昔、親鸞聖人の教えに生きておられた先祖たちは、世間から『門徒もの知らず』と言われていました。正しくは『門徒もの忌み知らず』です。
それは真宗門徒は、いわれなき物忌みや迷信というものに流されることなく、親鸞聖人の教えを中心に生活されていた所以であると思います。
今日、それとは正反対と言わねばならない私たちが、何より頼りにしている『みんながしている』ということについて、少し考えてみたいと思います。
映画にもあったようですが、先日、このような話を聞かせて頂きました。内容は大体、次の通りです。
数カ国の人たちが乗り合わせた豪華客船が事故に遭った。このままではやがて、海の中へ沈んでしまう船の中は、パニックに陥った。我さきと数少ない救命ボートの奪い合いになり、力のある男たちがそれを独占してしまった。困ったのは、船長らである。一人でも多くの生命を守るためには、やはり、子どもたち、お年寄り、女性らを救命ボートに乗せることが先決だからである。見渡す限り、救命ボートを独占しているのは、世界各国の男たちであった。船長は早速、その面々に次のような言葉で説得し始めた。
イギリス人への船長の言葉
『あなた方はジェントルマンではないのですか。ボートはレディーファーストですよ。』
…イギリス人は、ボートを譲った。
ドイツ人への船長の言葉
『ボートには、男が最後です。これはルールですよ。』
…ドイツ人はボートを譲った。
アメリカ人への船長の言葉『今、子ども、お年寄り、女性らを助けたら、あなた方は間違いなく、ヒーローですよ。』
…アメリカ人は、ボートを譲った。
日本人への船長の言葉
『イギリス人も、ドイツ人も、アメリカ人もみんな、ボートから降りましたよ。』
…日本人は、ボートを譲った。
この話は、それぞれの国の人たちが現代、何を大切にしているかということを如実に教えていると思います。

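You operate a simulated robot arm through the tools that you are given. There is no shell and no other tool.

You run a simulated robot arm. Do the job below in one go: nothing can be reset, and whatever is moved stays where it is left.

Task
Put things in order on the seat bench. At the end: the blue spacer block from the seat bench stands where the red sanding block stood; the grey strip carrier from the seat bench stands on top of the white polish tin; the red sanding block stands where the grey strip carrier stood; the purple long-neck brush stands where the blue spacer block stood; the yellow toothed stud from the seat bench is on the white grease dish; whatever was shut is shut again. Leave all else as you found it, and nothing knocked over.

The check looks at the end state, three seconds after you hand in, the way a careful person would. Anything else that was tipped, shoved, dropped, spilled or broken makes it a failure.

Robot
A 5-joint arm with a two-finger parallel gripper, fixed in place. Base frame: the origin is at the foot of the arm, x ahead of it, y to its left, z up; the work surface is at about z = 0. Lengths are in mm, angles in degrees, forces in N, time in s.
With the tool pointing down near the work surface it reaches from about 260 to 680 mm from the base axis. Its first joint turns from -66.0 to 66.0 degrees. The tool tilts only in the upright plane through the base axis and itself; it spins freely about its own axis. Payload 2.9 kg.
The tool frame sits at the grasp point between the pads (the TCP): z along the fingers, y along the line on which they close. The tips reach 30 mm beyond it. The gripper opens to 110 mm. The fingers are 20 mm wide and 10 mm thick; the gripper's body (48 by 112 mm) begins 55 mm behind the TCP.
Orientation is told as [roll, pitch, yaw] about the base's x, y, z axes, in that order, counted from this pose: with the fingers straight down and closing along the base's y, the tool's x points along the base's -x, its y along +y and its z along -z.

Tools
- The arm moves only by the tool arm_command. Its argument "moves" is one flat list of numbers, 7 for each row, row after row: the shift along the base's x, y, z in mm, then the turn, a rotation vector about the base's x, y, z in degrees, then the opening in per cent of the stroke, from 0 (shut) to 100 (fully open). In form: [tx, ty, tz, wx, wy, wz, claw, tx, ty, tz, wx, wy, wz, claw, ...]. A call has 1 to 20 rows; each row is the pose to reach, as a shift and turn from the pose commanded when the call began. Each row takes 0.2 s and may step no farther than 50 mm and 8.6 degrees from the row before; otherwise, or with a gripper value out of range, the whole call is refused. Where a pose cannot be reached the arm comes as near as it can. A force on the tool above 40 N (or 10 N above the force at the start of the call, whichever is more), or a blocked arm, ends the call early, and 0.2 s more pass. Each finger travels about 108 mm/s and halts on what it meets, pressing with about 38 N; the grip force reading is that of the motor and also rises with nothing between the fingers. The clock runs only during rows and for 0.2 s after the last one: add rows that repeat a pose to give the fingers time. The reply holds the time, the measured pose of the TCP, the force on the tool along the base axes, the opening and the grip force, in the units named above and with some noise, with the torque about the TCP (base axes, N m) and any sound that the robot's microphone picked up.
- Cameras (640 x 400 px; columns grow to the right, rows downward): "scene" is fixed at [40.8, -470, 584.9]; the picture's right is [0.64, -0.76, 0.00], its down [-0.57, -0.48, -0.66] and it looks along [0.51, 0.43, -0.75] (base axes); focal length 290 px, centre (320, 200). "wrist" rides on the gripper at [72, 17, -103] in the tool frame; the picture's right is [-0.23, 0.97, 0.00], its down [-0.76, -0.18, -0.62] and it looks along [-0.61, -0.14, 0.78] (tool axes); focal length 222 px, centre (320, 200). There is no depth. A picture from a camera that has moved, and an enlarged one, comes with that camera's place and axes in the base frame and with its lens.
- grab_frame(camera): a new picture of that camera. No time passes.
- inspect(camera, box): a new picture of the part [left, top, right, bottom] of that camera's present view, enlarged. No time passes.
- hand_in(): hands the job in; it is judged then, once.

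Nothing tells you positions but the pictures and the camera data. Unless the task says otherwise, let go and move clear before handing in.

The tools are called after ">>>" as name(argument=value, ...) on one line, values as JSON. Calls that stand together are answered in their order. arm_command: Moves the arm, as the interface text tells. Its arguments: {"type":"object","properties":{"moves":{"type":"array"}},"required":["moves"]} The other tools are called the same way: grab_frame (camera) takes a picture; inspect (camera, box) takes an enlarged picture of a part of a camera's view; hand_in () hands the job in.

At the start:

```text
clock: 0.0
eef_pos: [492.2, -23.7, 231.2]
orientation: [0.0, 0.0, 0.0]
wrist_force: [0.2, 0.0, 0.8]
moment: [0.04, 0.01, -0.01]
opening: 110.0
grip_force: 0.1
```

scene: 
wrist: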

『みんながしている』、日本で生活する私もまた、この言葉に、なんと弱いことか。あなたはどうですか。確かに、その集団に入っていると安心なんですよね。しかし、そこで、私たちは限りなく作っている罪というものがあるように思うのです。
『みんながしている』、そのことによって、いつも、踏みつけられている人がいます。子どものいじめの問題から、差別の問題にいたるまで、生命までも奪われていく人がいるということを、私たちは見落としていないでしょうか。
『みんながしている』、それに安易に従う私たちが誰より、知らず知らずのうちにそんな世間の仕組みを作る側に立ち、作る『張本人』になっているのではないでしょうか。
真宗門徒と呼ばれた人たちは、決して、『みんながしている』ということで、生活されていたのではないようです。(表紙参照)その姿は、誰の言うことも聞かず、ただ独断でということではなく、真宗の教えにいつも照らされながら、自分を生きておられたのだと思います。
真宗同朋会運動の原点である『真宗門徒一人もなし』という悲嘆の自覚を立脚点として、『みんながしている』、そのことに潜む罪を見抜く眼と、そのことによって苦悩されている人たちの声を聞く耳を回復していきたいと思うばかりです。
『みんながしている』それが『伝統』と呼べることなら、それは逆に、大切なことになるのですよね。それならば、当然『因習』と『伝統』の違いを明らかにする必要があるように思います。
以前、宮城 豈頁(みやぎしずか)先生から、こんな言葉を聞かせて頂きました。
因習とは過去によって 今を決めることであり
伝統とは今によって 過去に出会っていくことである
いつも、そこに自分かあるのか、ないのか、そのことが問われているように思います。
ところで、話にはなかったのですが、船長さん、もし、北朝鮮の人にだったら、どんなふうに説得したのでしょうね。やっぱり、あの人の名前を出したのでしょうか…。